On that 28th November 2013 at about 7:30a.m as the Respondents were preparing to report to Court as directed, fierce looking and heavily armed police officers in both mufti and police uniforms stormed their house and arrested them along with the 3rd Respondent who had nothing to do with the quarrel/fight between the 1st Respondent and the 4th to 7th Appellants. They were all arrested for provoking the 4th to 7th Respondents and taken to the C.I.D. Diamond Hill Calabar, where they were detained in a filthy, dingy cell with noxious and offensive smells from 9:00 am on 28th November 2013, till 7:30a.m. of Saturday 29th November 2013 when they were bailed out upon payment of N10,000 for the 1st Respondent’s bail and N5000 each for the 2nd and 3rd Respondents respectively.
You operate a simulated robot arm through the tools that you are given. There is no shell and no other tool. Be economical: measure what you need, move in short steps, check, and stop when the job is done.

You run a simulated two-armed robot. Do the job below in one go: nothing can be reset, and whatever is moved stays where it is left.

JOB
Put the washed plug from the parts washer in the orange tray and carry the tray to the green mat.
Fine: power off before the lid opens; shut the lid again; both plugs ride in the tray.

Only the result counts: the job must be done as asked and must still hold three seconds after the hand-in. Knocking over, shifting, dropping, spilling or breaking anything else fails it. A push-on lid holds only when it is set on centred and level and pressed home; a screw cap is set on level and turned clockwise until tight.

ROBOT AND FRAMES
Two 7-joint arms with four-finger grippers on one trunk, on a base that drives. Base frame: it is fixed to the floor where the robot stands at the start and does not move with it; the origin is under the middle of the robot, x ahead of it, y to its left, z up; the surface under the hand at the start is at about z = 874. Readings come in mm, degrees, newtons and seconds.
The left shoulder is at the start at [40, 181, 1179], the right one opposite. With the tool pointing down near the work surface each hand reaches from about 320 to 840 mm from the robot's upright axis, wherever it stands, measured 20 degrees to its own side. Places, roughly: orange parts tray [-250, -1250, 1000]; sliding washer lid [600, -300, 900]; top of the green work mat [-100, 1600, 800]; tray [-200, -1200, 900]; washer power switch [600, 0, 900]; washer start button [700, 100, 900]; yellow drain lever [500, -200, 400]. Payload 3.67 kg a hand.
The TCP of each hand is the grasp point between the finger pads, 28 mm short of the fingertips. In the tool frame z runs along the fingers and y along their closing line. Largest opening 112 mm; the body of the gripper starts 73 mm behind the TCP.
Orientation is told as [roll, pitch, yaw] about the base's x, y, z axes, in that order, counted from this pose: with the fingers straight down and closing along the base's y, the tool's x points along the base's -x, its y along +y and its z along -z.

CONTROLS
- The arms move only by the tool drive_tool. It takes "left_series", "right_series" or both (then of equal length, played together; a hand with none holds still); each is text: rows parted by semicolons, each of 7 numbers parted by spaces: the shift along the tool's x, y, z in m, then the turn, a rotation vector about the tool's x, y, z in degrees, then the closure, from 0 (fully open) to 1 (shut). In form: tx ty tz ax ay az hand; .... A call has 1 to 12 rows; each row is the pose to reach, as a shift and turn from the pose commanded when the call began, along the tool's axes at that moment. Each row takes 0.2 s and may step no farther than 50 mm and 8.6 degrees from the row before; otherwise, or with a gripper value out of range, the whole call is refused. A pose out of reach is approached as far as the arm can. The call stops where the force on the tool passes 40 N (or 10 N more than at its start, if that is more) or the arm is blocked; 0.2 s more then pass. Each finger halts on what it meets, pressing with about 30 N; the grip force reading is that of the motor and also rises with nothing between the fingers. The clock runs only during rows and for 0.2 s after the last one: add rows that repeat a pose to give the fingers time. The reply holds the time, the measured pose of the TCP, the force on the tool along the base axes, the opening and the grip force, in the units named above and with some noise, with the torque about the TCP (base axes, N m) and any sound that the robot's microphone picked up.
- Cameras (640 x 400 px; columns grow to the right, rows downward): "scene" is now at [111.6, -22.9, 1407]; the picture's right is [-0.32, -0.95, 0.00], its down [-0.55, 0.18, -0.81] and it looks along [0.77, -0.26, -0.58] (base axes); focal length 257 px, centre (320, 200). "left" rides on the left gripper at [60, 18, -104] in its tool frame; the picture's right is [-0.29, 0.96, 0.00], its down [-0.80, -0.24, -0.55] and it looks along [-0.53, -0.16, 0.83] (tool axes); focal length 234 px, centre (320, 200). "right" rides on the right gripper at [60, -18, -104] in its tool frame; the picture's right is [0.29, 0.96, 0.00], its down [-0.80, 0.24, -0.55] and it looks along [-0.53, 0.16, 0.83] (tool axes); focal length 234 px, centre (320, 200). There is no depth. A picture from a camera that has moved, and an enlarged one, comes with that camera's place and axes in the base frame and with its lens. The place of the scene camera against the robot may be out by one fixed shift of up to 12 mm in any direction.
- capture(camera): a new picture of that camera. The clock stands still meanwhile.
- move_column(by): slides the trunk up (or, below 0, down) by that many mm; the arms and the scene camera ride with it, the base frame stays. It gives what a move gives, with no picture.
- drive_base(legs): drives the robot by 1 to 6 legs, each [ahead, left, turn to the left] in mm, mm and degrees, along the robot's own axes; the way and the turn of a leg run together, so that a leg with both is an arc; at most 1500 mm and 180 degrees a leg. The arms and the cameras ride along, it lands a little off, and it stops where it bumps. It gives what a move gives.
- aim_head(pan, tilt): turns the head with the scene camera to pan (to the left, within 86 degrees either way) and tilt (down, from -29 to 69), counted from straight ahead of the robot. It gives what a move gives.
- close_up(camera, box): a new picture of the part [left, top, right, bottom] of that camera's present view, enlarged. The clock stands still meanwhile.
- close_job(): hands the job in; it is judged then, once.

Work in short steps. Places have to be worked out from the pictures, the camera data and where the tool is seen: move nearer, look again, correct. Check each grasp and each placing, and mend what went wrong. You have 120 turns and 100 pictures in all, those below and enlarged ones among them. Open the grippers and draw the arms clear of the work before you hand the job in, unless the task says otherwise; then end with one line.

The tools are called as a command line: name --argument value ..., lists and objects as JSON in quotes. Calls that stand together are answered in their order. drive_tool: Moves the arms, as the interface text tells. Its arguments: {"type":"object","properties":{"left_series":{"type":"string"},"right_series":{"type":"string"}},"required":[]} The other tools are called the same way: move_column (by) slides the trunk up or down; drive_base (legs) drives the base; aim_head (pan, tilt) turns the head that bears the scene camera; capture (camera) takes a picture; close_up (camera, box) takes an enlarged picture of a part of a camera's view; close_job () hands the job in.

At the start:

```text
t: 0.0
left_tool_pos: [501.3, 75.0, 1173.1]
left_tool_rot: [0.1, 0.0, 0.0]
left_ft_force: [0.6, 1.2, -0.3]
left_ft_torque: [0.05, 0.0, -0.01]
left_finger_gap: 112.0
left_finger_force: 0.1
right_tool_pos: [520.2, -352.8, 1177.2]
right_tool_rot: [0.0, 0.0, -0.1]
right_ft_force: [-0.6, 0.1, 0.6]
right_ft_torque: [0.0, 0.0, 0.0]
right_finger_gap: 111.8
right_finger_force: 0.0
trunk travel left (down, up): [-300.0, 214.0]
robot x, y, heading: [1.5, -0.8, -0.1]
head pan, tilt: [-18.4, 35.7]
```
The Respondents were directed by the police officers of the C.I.D. to report back on the 10th December 2013, which they did and were detained again on that same date from 9:00 am till 7:40 p.m. and threatened to be charged to Court from where they would be sent to the Federal Prison, unless they begged the 4th -7th Appellants and promised to abide by any terms and conditions the Appellants handed to them. Their appeal to the 3rd Appellant to call for the case file of investigation carried by the police officers of Efut police station was ignored. The Respondents said they were summoned to the CID office repeatedly and threatened to be charged to Court and the constant harassment and intimidation continued, necessitating them to file this application at the trial Court to enforce their fundamental right to personal liberty.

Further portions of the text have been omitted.